The situation is complicated, however, because the measure of what is important is completely subjective. A user may start a large compile in the background and then surf the internet while waiting for it to complete. In this case, the browser should have ready access to the CPU-it will require a fixed amount of time to complete each user request, so making it wait in order to be fair to the compile job won't even increase total throughput, it will just annoy the user. Even if the compile job suffered slightly to better serve the interactive user's foreground application, the user will usually be willing to take this penalty in order to enjoy the illusion of a machine completely devoted to the task she is waiting on at a given time. On the other hand, the user may have other CPU bound jobs running in the background and then start a compile and sit, staring at the screen, waiting for the compile to complete. In this case the responsiveness of the compile isn't terribly important, but the user will want it to finish quickly, even if the background job takes a performance hit. When treating all processes with equal status, there is no way for a scheduler to know how to please the user. The only way to tell that a particular compile is the process that should be cheated or favored is to know what the user cares about at a particular time.

Does biasing the scheduler toward some definition of ``important'' processes improve the responsiveness and performance of the applications the user cares about? What are heuristics that we can use to determine which processes a user thinks is important? For this paper, we assume that in an X Windows system, the process that is running in the currently focused window is the process that the user cares about and that should be responsive or complete quickly. Before this question can be addressed directly, we must first evaluate the existing system, and determine whether or not the scheduler provides adequate control to respond to such hints in an appropriate way.

Our traces have shown that nonresponsiveness and excessive latency in the process a user cares about are real phenomena that can be detected and quantified by measuring each block of time that the process spends being ready to run but not running. In the case of interactive processes, the scheduling events of the X server are also important to the user-perceived performance.

In addition, attempting to fix these latency issues while working within the existing scheduler mechanisms creates new problems. For example, manually setting a video game to the highest priority possible (via nice) causes it not to run smoother but to become jerky and unplayable because of interactions with the X server. Therefore, it is not likely that there exists a simple fix of these user-perceived performance problems, and the scheduler itself may require adjustments.
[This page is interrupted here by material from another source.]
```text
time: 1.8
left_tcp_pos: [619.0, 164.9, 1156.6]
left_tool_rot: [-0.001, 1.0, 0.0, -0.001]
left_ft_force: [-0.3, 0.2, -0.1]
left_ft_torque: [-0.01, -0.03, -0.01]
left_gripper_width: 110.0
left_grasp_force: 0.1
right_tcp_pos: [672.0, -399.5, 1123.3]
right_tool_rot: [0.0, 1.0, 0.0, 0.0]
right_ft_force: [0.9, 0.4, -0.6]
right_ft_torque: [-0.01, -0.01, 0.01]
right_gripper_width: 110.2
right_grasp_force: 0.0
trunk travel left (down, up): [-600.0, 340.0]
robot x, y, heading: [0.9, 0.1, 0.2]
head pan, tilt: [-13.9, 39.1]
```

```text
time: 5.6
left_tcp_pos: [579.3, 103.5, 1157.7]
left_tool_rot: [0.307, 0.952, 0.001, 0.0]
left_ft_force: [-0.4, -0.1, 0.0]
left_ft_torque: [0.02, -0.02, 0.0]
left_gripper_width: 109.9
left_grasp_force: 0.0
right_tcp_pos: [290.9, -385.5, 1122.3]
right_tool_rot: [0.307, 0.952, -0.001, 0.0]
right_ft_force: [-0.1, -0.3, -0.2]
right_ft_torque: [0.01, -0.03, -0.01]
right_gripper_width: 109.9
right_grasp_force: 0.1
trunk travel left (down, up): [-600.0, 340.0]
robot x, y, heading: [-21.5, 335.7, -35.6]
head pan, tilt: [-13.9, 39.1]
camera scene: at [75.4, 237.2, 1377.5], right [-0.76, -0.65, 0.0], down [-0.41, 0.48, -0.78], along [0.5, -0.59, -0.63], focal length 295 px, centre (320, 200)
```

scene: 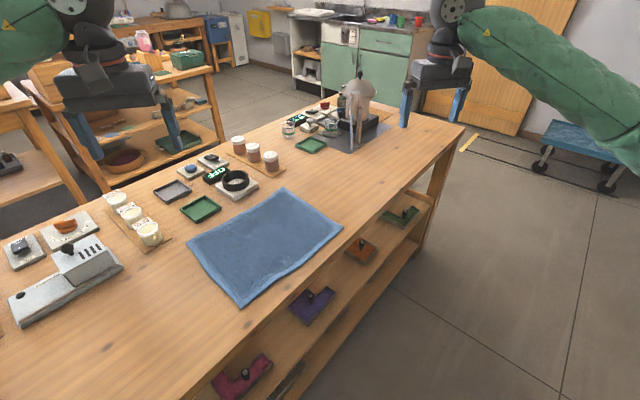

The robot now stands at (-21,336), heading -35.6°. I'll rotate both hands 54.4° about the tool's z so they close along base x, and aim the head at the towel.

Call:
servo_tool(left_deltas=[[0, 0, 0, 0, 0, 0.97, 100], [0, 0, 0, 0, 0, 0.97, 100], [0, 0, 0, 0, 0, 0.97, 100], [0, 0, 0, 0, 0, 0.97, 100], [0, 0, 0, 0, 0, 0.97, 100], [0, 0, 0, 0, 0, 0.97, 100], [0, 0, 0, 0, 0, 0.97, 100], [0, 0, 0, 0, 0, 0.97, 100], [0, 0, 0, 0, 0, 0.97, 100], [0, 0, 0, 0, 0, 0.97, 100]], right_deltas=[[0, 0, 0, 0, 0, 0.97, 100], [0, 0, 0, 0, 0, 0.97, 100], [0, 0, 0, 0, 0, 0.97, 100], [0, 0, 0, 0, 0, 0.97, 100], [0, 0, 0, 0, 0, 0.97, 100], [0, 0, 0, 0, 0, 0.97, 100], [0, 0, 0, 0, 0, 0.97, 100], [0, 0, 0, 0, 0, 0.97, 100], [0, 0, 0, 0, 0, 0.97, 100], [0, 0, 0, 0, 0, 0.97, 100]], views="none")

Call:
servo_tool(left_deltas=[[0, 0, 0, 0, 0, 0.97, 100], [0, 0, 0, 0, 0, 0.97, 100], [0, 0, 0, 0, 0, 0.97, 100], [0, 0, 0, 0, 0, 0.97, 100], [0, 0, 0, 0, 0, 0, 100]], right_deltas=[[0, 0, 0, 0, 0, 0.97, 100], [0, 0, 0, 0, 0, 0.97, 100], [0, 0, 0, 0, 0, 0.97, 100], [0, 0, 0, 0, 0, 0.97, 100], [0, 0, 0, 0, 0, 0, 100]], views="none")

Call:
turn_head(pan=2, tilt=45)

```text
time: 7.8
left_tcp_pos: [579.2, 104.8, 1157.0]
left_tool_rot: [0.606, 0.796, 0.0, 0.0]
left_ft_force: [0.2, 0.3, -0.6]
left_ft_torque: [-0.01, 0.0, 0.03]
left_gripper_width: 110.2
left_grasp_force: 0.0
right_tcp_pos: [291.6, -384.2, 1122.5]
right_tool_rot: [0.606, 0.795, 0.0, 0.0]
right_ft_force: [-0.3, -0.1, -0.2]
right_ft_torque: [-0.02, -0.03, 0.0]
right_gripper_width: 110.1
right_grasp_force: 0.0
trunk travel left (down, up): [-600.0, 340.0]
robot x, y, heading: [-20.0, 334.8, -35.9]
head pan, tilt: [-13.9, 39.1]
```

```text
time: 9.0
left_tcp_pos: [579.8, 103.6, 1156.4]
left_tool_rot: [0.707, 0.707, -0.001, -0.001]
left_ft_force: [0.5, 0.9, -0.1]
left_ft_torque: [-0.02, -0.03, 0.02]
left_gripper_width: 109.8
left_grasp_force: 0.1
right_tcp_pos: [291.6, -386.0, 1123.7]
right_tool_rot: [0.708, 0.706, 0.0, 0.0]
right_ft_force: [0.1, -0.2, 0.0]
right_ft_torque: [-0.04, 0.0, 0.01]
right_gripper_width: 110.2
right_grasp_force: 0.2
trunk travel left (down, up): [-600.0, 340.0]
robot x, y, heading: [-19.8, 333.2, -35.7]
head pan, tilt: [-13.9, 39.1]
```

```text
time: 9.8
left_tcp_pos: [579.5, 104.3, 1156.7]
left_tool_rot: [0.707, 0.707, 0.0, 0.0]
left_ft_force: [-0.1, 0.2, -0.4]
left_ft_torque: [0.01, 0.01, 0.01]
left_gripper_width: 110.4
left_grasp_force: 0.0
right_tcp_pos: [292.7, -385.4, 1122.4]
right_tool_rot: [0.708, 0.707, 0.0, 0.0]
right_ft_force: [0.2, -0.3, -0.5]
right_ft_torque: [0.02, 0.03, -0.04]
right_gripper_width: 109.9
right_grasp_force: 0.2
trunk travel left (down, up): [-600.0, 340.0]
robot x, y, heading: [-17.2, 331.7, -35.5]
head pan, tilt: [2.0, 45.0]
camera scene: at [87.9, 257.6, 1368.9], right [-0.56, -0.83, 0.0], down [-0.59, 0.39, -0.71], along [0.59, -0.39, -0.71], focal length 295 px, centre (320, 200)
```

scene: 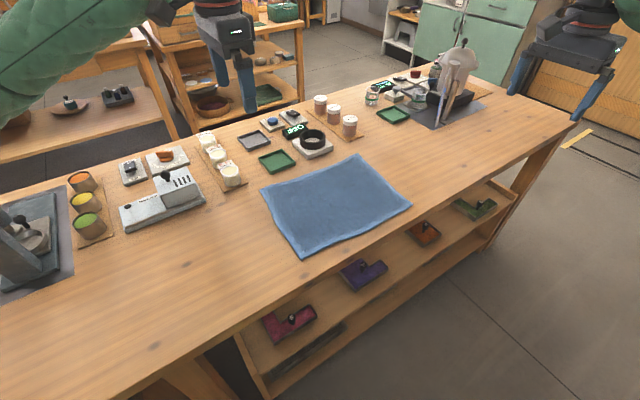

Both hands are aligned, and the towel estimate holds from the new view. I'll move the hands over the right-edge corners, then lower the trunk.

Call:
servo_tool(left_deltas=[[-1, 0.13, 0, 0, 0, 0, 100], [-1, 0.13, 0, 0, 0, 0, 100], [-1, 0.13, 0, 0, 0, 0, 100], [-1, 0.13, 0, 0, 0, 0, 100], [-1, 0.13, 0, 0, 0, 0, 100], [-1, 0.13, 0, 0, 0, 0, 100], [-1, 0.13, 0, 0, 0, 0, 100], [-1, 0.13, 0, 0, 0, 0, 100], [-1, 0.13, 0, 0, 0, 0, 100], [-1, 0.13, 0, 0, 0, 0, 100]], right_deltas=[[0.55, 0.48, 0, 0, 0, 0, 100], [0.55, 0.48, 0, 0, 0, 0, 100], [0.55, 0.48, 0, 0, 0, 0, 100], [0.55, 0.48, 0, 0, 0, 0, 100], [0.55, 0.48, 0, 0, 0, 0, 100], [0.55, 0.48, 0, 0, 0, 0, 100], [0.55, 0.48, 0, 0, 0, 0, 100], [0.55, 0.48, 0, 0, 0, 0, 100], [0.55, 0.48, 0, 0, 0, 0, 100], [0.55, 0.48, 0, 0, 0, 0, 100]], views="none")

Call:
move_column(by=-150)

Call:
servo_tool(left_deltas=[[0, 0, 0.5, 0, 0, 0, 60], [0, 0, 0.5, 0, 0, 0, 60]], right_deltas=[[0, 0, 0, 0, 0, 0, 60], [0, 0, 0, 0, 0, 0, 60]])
Possible fixes involve shortening overall time slices in response to longer run queues; treating X as a special case because it does work on behalf of others; and using hints about focus information to influence priority and time slice size of certain processes.

The rest of the paper is outlined as follows: Section 2 discusses related work in the area of scheduling and user-perceived performance. Section 3 describes our assumptions and background information for our scheduling research, and we describe our research techniques in section 4. Section 5 discusses the results, Section 6 draws conclusions, and Section 7 discusses extensions to this research.


2 Previous Work

Yasuhiro Endo et al. have investigated the use of latency as a measure of interactive performance[1][3]. The authors noted that traditional benchmarks failed to address performance issues from the perspective of a user, instead relying on counters and clock cycles and total throughput as performance measures. These studies make the assumption, which we share, that system throughput is less important in a workstation setting than the latency of certain events. Endo took this metric of latency even further and explored the area of ``user-perceived performance''[4]. Here, the authors rely on the user as the starting point for determining which events to study. They built a tool called TIPME which allowed users to indicate when something annoying occurred. This would signal an automated tool that would gather relevant information so that the researchers could deduce the cause of annoying events. These issues often involved unresponsive keyboards and mice.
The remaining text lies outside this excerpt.